(FOX 9) - Minnesota Governor Tim Walz announced Tuesday that the state has made progress in its COVID-19 response plan for long-term living facilities but said there's "still more work to do."
Officials said that while residents of long-term care facilities still make up a majority of COVID-19 deaths in Minnesota, data shows that efforts to identify and contain the spread of COVID-19 in various congregate care settings have been successful. The state announced its five-point plan back in May.
“With an aggressive multi-pronged strategy, this battle plan is helping ensure Minnesota’s long-term care facilities are more resilient and better prepared to contain the spread of COVID-19,” Governor Walz said. “We’ve made progress, but there’s still more work to do. Together with our partners in congregate care settings, we must continue to take action to protect our most vulnerable Minnesotans as this pandemic continues.”
So far, officials say the state has implemented the following parts of the five-point plan:
- Developed testing criteria and a process for facilities to request testing services, making it possible to expand testing for residents and workers in long-term care facilities.
- Implemented a Nurse Triage Line to provide test results and information on COVID-19 and streamlined the billing process for using the state’s testing partnership, to provide testing support and troubleshooting to clear barriers faster.
- Developed a system for prioritizing and disbursing personal protective equipment (PPE) to facilities, including an emergency supply and response system, to ensure these materials are available when needed.
- Utilized a scheduling software system to connect facilities with staffing needs to available staff, as well as develop triggers and a notification system for when a facility needs additional staffing.

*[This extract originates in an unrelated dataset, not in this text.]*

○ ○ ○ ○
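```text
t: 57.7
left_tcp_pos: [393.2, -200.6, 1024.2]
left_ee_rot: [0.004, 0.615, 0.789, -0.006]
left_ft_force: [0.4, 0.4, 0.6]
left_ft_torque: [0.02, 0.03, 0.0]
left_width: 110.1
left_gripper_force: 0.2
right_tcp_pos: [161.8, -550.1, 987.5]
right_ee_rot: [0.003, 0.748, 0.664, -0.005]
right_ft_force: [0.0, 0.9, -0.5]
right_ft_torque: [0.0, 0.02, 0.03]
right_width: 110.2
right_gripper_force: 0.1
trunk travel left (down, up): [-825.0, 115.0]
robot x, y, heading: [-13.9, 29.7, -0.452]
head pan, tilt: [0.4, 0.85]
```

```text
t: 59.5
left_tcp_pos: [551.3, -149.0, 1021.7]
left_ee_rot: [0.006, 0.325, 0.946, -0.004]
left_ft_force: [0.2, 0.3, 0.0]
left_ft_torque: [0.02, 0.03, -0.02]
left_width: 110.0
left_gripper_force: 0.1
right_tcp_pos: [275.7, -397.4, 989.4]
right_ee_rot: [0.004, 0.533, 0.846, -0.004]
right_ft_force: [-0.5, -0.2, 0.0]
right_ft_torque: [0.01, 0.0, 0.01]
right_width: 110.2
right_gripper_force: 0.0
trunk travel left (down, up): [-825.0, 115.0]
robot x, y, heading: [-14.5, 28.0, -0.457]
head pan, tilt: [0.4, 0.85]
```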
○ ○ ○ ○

In June, 112 shifts were filled through this system, representing 36 percent of available shifts. There are more than 1,100 qualified healthcare professionals signed up in the database.
- Leveraged partnerships at all levels, including state and federal agencies, as well as long-term care associations and regional healthcare coalitions to improve long-term care testing, staffing, PPE distribution, and patient surge capacity and discharge.
Officials said that as of July 21, half of Minnesota's 368 nursing homes have never had a reported case, and only 24% of Minnesota nursing homes currently have an active outbreak.
Of Minnesota's 1,692 assisted living facilities, 77% have never had a reported case, and only 8% currently have an acive outbreak.
Additionally, of the total 1,165 outbreak facilities, 714 or 61% have had 1-2 cases to date. Of these, 538 or 75% have had no COVID-19 cases for 28 days. As for the 95 facilities with larger outbreaks of 20 or more cases, 51 or 54% percent have been free of COVID-19 cases for 28 days.